╭──

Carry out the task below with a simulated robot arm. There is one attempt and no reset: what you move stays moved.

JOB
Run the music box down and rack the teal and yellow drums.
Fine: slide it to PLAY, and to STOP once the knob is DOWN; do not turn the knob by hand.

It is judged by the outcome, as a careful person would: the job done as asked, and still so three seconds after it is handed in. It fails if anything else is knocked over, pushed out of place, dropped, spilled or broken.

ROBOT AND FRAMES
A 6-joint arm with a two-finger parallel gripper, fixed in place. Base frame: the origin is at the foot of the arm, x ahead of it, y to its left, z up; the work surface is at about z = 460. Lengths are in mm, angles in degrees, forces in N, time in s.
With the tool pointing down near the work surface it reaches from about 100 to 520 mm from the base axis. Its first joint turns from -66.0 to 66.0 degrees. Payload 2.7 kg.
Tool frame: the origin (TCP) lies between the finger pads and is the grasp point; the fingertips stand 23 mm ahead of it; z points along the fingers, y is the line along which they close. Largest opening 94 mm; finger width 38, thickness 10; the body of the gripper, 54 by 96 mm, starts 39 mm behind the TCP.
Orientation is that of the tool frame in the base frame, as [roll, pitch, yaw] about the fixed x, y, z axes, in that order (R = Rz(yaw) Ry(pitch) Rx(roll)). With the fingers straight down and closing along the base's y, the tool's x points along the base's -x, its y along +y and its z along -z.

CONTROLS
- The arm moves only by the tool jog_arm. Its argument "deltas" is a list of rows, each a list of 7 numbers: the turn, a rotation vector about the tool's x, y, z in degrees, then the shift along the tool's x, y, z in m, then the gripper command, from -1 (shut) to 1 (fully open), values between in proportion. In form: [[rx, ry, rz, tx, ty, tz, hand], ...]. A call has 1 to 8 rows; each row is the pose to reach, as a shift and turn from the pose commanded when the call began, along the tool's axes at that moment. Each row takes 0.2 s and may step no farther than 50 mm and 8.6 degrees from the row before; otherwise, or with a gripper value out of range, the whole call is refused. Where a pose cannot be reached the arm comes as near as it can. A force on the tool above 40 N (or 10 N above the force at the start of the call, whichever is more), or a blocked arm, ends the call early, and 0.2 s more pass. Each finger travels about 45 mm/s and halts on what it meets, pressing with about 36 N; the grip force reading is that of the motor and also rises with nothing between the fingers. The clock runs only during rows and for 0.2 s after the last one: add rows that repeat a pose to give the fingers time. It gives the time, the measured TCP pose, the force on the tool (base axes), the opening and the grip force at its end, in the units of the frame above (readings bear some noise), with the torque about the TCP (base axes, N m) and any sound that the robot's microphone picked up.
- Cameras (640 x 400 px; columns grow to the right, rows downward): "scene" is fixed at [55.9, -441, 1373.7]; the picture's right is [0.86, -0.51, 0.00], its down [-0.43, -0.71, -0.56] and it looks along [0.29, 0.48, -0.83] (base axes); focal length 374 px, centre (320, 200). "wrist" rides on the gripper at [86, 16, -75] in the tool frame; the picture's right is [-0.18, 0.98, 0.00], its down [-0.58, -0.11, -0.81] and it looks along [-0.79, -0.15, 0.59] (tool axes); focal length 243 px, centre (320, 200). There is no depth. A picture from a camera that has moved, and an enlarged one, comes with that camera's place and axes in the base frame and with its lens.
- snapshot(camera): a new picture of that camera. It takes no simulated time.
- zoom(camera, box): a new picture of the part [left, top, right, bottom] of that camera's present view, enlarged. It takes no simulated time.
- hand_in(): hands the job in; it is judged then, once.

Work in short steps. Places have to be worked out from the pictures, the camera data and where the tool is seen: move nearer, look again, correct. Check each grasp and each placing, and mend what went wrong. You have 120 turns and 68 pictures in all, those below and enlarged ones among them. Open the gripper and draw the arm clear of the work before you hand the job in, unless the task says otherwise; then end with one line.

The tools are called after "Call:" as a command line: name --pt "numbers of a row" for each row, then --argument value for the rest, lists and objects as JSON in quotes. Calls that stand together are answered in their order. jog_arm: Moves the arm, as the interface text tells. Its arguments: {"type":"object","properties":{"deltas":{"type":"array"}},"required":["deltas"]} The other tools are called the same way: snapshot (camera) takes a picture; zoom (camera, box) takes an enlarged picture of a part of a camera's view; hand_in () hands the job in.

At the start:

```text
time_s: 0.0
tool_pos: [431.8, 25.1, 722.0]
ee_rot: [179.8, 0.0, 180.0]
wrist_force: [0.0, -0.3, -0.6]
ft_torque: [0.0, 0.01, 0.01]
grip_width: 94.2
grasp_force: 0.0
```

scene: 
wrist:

╰──

= Task details =
Return the full listing, character for character.

= Expected answer =
Carry out the task below with a simulated robot arm. There is one attempt and no reset: what you move stays moved.

JOB
Run the music box down and rack the teal and yellow drums.
Fine: slide it to PLAY, and to STOP once the knob is DOWN; do not turn the knob by hand.

It is judged by the outcome, as a careful person would: the job done as asked, and still so three seconds after it is handed in. It fails if anything else is knocked over, pushed out of place, dropped, spilled or broken.

ROBOT AND FRAMES
A 6-joint arm with a two-finger parallel gripper, fixed in place. Base frame: the origin is at the foot of the arm, x ahead of it, y to its left, z up; the work surface is at about z = 460. Lengths are in mm, angles in degrees, forces in N, time in s.
With the tool pointing down near the work surface it reaches from about 100 to 520 mm from the base axis. Its first joint turns from -66.0 to 66.0 degrees. Payload 2.7 kg.
Tool frame: the origin (TCP) lies between the finger pads and is the grasp point; the fingertips stand 23 mm ahead of it; z points along the fingers, y is the line along which they close. Largest opening 94 mm; finger width 38, thickness 10; the body of the gripper, 54 by 96 mm, starts 39 mm behind the TCP.
Orientation is that of the tool frame in the base frame, as [roll, pitch, yaw] about the fixed x, y, z axes, in that order (R = Rz(yaw) Ry(pitch) Rx(roll)). With the fingers straight down and closing along the base's y, the tool's x points along the base's -x, its y along +y and its z along -z.

CONTROLS
- The arm moves only by the tool jog_arm. Its argument "deltas" is a list of rows, each a list of 7 numbers: the turn, a rotation vector about the tool's x, y, z in degrees, then the shift along the tool's x, y, z in m, then the gripper command, from -1 (shut) to 1 (fully open), values between in proportion. In form: [[rx, ry, rz, tx, ty, tz, hand], ...]. A call has 1 to 8 rows; each row is the pose to reach, as a shift and turn from the pose commanded when the call began, along the tool's axes at that moment. Each row takes 0.2 s and may step no farther than 50 mm and 8.6 degrees from the row before; otherwise, or with a gripper value out of range, the whole call is refused. Where a pose cannot be reached the arm comes as near as it can. A force on the tool above 40 N (or 10 N above the force at the start of the call, whichever is more), or a blocked arm, ends the call early, and 0.2 s more pass. Each finger travels about 45 mm/s and halts on what it meets, pressing with about 36 N; the grip force reading is that of the motor and also rises with nothing between the fingers. The clock runs only during rows and for 0.2 s after the last one: add rows that repeat a pose to give the fingers time. It gives the time, the measured TCP pose, the force on the tool (base axes), the opening and the grip force at its end, in the units of the frame above (readings bear some noise), with the torque about the TCP (base axes, N m) and any sound that the robot's microphone picked up.
- Cameras (640 x 400 px; columns grow to the right, rows downward): "scene" is fixed at [55.9, -441, 1373.7]; the picture's right is [0.86, -0.51, 0.00], its down [-0.43, -0.71, -0.56] and it looks along [0.29, 0.48, -0.83] (base axes); focal length 374 px, centre (320, 200). "wrist" rides on the gripper at [86, 16, -75] in the tool frame; the picture's right is [-0.18, 0.98, 0.00], its down [-0.58, -0.11, -0.81] and it looks along [-0.79, -0.15, 0.59] (tool axes); focal length 243 px, centre (320, 200). There is no depth. A picture from a camera that has moved, and an enlarged one, comes with that camera's place and axes in the base frame and with its lens.
- snapshot(camera): a new picture of that camera. It takes no simulated time.
- zoom(camera, box): a new picture of the part [left, top, right, bottom] of that camera's present view, enlarged. It takes no simulated time.
- hand_in(): hands the job in; it is judged then, once.

Work in short steps. Places have to be worked out from the pictures, the camera data and where the tool is seen: move nearer, look again, correct. Check each grasp and each placing, and mend what went wrong. You have 120 turns and 68 pictures in all, those below and enlarged ones among them. Open the gripper and draw the arm clear of the work before you hand the job in, unless the task says otherwise; then end with one line.

The tools are called after "Call:" as a command line: name --pt "numbers of a row" for each row, then --argument value for the rest, lists and objects as JSON in quotes. Calls that stand together are answered in their order. jog_arm: Moves the arm, as the interface text tells. Its arguments: {"type":"object","properties":{"deltas":{"type":"array"}},"required":["deltas"]} The other tools are called the same way: snapshot (camera) takes a picture; zoom (camera, box) takes an enlarged picture of a part of a camera's view; hand_in () hands the job in.

At the start:

```text
time_s: 0.0
tool_pos: [431.8, 25.1, 722.0]
ee_rot: [179.8, 0.0, 180.0]
wrist_force: [0.0, -0.3, -0.6]
ft_torque: [0.0, 0.01, 0.01]
grip_width: 94.2
grasp_force: 0.0
```

scene: 
wrist:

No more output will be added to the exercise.